What we’re reading: Jennifer Spence, Jonathan Haidt and M.J. Tija
Each week we bring you a sample of the books we’re reading, the films and TV shows we’re watching, and the music we’re listening to.
Mark Rubbo is reading The Lost Girls by Jennifer Spence
I’ve been reading The Lost Girls by Sydney author Jennifer Spence. It’s an intriguing concept. Returning from a trip to the city Stella finds her suburb familiar yet changed. Her warehouse apartment building is just that, a warehouse. The home that she raised her family in still stands and is occupied by a young family. The mother is her younger self. Can someone change the past by intervening it? The Lost Girls is an immensely intriguing and engaging mystery.

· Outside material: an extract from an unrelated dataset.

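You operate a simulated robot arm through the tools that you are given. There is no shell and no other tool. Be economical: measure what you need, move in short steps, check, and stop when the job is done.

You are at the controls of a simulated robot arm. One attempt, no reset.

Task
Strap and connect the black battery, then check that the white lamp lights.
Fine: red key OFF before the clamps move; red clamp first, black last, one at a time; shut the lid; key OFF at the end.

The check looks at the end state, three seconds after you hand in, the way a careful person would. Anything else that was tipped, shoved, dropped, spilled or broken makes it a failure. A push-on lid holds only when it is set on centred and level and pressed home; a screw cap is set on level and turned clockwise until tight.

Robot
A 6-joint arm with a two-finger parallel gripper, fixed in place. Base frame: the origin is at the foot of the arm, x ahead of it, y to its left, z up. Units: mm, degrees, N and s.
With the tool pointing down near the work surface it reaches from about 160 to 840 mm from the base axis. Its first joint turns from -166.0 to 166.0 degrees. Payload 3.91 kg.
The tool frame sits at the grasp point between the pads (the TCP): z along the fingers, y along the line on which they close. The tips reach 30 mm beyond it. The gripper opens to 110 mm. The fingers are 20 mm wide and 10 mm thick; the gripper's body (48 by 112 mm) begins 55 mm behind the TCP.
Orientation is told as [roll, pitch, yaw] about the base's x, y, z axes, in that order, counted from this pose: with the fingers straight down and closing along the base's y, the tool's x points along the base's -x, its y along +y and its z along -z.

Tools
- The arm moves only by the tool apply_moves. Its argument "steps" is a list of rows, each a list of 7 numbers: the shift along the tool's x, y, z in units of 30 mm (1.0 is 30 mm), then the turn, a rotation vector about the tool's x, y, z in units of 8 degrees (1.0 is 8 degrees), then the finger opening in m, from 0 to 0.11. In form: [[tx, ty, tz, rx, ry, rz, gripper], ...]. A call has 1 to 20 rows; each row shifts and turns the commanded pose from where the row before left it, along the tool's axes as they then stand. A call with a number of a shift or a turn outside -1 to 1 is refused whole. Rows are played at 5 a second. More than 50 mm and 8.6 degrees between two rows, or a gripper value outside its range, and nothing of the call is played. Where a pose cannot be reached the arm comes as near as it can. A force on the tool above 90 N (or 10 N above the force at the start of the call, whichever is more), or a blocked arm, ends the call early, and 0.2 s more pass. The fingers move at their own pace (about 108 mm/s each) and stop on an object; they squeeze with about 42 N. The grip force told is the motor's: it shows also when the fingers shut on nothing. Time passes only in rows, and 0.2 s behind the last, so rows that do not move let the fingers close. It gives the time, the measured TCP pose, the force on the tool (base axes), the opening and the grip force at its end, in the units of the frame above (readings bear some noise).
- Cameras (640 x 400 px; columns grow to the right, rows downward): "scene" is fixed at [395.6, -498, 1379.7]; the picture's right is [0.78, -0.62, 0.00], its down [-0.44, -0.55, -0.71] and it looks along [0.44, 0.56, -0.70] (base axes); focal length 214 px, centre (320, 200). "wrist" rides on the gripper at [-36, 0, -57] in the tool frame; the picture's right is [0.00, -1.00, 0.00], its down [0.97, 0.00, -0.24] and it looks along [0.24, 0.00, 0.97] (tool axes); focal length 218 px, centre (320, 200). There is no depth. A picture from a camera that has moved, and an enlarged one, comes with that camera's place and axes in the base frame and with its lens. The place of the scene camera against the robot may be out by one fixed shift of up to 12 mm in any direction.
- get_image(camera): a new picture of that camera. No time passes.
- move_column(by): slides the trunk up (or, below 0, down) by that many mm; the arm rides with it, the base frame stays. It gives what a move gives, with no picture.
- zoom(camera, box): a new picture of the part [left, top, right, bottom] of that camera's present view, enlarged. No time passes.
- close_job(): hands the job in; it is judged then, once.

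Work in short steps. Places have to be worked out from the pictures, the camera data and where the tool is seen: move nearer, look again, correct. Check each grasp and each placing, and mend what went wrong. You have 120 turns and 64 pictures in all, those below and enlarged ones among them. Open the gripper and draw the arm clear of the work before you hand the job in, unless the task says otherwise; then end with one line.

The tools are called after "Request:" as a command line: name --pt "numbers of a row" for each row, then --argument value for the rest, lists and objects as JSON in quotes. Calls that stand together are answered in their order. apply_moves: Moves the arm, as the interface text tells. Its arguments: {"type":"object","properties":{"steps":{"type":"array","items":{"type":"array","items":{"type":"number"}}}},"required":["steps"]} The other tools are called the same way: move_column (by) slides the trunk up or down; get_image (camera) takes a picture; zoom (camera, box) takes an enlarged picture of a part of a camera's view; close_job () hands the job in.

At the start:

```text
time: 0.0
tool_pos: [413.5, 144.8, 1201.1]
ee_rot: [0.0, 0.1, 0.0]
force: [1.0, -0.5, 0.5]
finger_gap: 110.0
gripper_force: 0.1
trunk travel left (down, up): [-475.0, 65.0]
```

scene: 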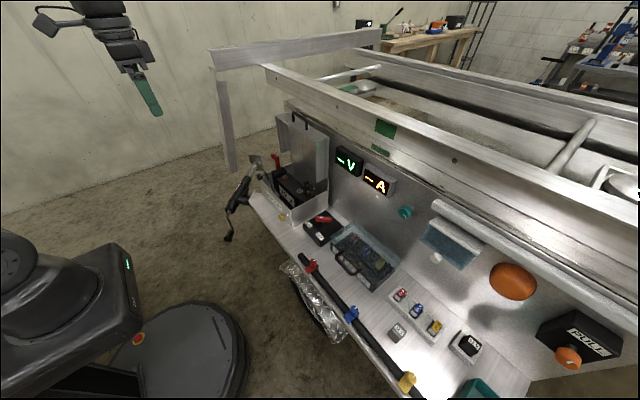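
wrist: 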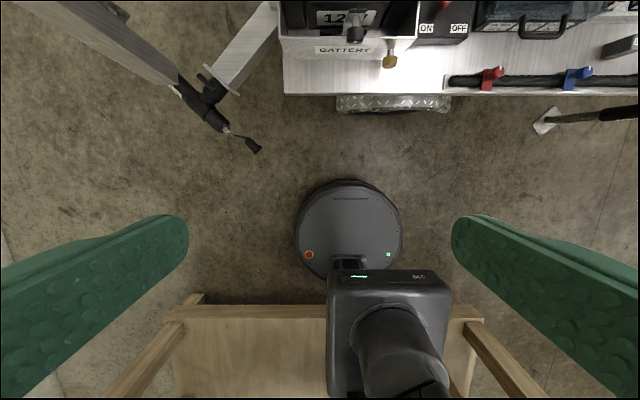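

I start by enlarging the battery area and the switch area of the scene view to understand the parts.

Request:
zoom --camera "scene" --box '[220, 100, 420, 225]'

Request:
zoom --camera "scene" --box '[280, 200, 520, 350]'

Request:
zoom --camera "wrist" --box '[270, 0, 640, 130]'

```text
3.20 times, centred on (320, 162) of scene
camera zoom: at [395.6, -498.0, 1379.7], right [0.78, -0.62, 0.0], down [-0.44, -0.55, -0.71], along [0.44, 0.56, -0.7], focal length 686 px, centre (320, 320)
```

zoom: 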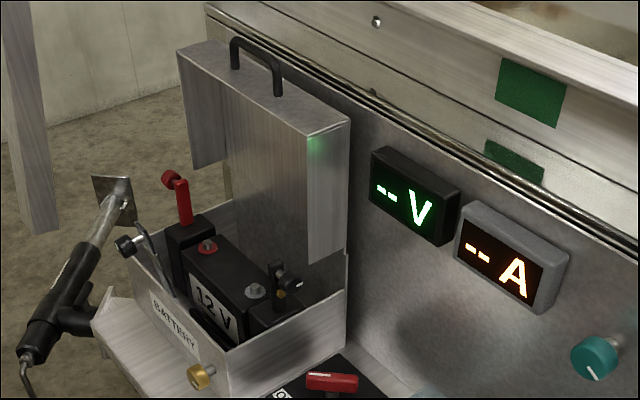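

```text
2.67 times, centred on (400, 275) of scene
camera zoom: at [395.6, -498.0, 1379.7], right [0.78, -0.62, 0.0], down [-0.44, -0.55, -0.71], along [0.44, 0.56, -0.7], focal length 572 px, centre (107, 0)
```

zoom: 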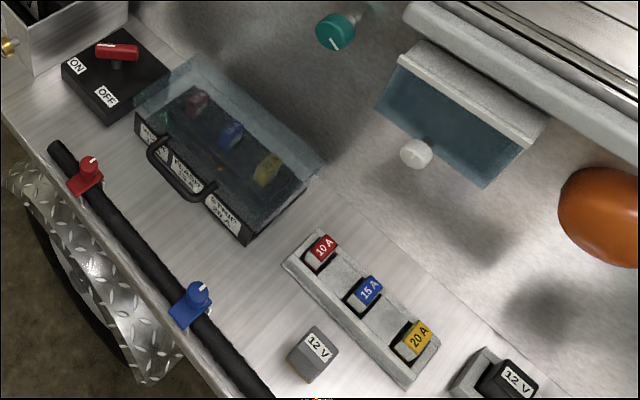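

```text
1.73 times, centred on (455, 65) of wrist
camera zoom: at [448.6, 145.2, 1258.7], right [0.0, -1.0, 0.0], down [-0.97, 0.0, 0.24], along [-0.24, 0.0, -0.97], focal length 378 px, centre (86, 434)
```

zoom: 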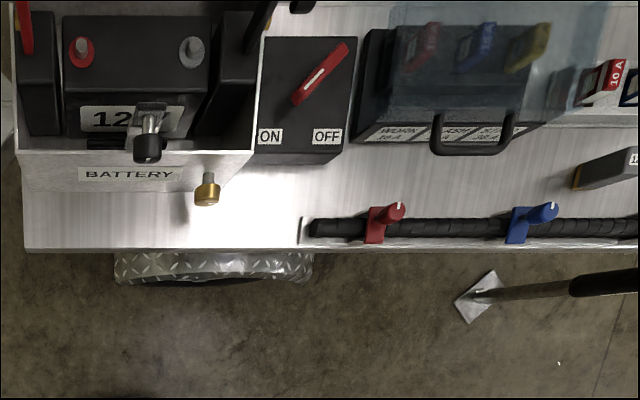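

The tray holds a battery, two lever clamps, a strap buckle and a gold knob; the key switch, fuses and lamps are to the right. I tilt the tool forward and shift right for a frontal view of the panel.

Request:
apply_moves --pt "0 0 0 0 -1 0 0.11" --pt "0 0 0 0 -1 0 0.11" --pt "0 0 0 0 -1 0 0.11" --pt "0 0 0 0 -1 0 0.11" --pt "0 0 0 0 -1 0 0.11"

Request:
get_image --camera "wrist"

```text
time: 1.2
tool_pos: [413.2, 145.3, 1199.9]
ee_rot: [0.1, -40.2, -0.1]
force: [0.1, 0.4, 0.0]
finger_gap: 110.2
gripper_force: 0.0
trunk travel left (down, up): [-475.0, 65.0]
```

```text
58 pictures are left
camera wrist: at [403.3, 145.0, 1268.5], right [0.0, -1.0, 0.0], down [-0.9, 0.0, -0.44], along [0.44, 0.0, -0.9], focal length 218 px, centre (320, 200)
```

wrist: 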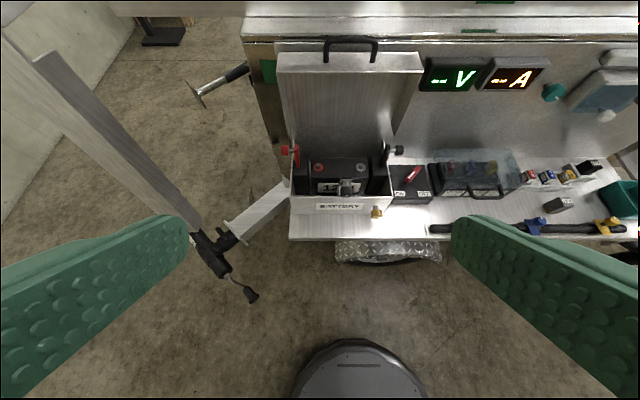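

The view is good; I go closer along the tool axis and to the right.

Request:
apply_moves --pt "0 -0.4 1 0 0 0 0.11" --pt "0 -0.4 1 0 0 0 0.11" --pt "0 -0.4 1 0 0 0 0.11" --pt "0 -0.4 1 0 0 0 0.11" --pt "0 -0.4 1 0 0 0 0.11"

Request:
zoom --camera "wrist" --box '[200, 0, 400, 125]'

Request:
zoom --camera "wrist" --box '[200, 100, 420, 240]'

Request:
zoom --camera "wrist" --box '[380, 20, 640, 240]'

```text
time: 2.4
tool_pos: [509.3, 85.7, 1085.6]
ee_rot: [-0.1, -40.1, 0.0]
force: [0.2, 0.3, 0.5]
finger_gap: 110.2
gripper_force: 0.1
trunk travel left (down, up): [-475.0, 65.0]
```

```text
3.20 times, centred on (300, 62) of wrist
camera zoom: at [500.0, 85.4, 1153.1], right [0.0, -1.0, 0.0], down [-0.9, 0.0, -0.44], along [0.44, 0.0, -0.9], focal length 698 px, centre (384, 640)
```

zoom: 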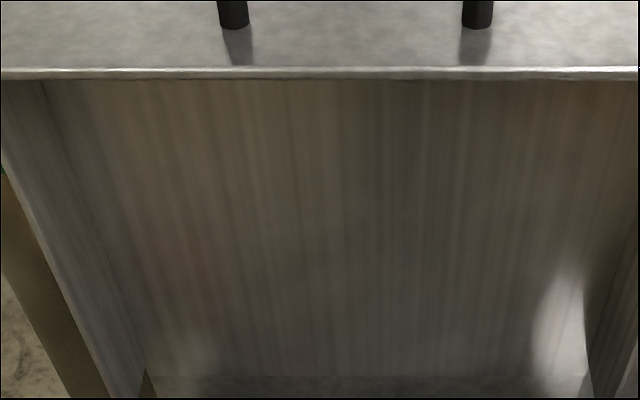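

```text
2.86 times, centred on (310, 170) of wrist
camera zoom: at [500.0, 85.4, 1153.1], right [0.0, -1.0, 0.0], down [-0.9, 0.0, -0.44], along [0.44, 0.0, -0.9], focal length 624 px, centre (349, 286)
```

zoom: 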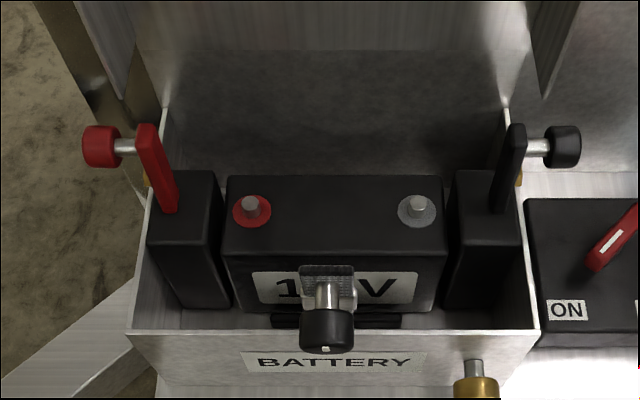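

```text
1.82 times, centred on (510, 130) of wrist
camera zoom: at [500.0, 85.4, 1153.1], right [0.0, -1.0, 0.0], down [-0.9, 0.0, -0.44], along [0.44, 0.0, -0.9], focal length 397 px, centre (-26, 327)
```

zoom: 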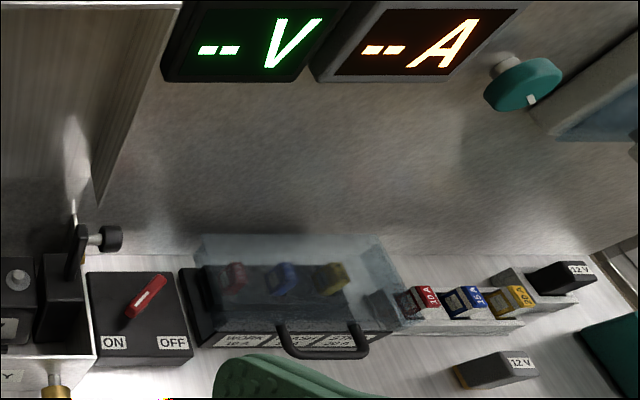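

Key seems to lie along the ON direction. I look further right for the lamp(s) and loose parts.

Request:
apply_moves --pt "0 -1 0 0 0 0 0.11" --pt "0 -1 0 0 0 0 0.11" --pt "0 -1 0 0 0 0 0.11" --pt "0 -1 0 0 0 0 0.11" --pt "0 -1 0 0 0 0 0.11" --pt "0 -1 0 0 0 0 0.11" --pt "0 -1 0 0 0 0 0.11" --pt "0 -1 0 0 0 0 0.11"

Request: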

Paul Goodman is reading The Righteous Mind by Jonathan Haidt
Such is our tendency towards attention-grabbing that phrases such as ‘the book of the year/century’ and ‘everyone should read this book’ have lost almost all meaning. Having said that, The Righteous Mind by Jonathan Haidt is my book of this year (and 2012 when it was released) and, incidentally, everyone really should read it. It has changed my life in profound ways precisely because it treads a middle ground of understanding and contains such valuable insight.
The subtitle, ‘Why Good people are Divided by Politics and Religion’, says it all: Haidt is a moral psychologist who has researched the history of moral development, conducted studies into how we come to our own personal morals, be they left- or right-wing, and in doing so offers not only a means of understanding family, co-workers and friends whose views differ wildly to yours, but a map to traversing the polarising, partisan politics of the twentieth century.
As political parties drift further left and right, Haidt stands in the centre, condemning no one, pushing no agenda, but translating. His research is centuries deep, his findings are invaluable, and everything is communicated simply and effectively. Just as Stephen Hawking was able to bring the majesty and intricacy of the universe to popular science, Jonathan Haidt has given us the codes to our moral makeup. Please read this book.
Leanne Hall is reading She Be Damned by M J Tjia
I’m smack-bang in the middle of this macabre and fascinating murder mystery set in the underbelly of nineteenth-century London. Heloise Chancey is a courtesan who has lifted herself from ignominious beginnings to a different strata of society. She’s also a natural detective, with a pearl-handled pistol in her handbag and a charmingly curious disposition.
Heloise is engaged to investigate the disappearance of a young woman; the young woman’s family members fear she has become the victim of a serial killer preying upon prostitutes in the Waterloo area. The crimes in this novel are nasty and gruesome – you might read the blurb and worry as I did if you have the stomach for it – but the details are handled with respect and tact.
This is a perfectly balanced historical crime novel. I’m enjoying the slow unfurling of who Heloise is, and has been in her past, the tantalising glimpses into the mind of her loyal maid Amah Li Leen, the numerous creepy suspects, and learning more about young women’s prospects and lives at this time in history.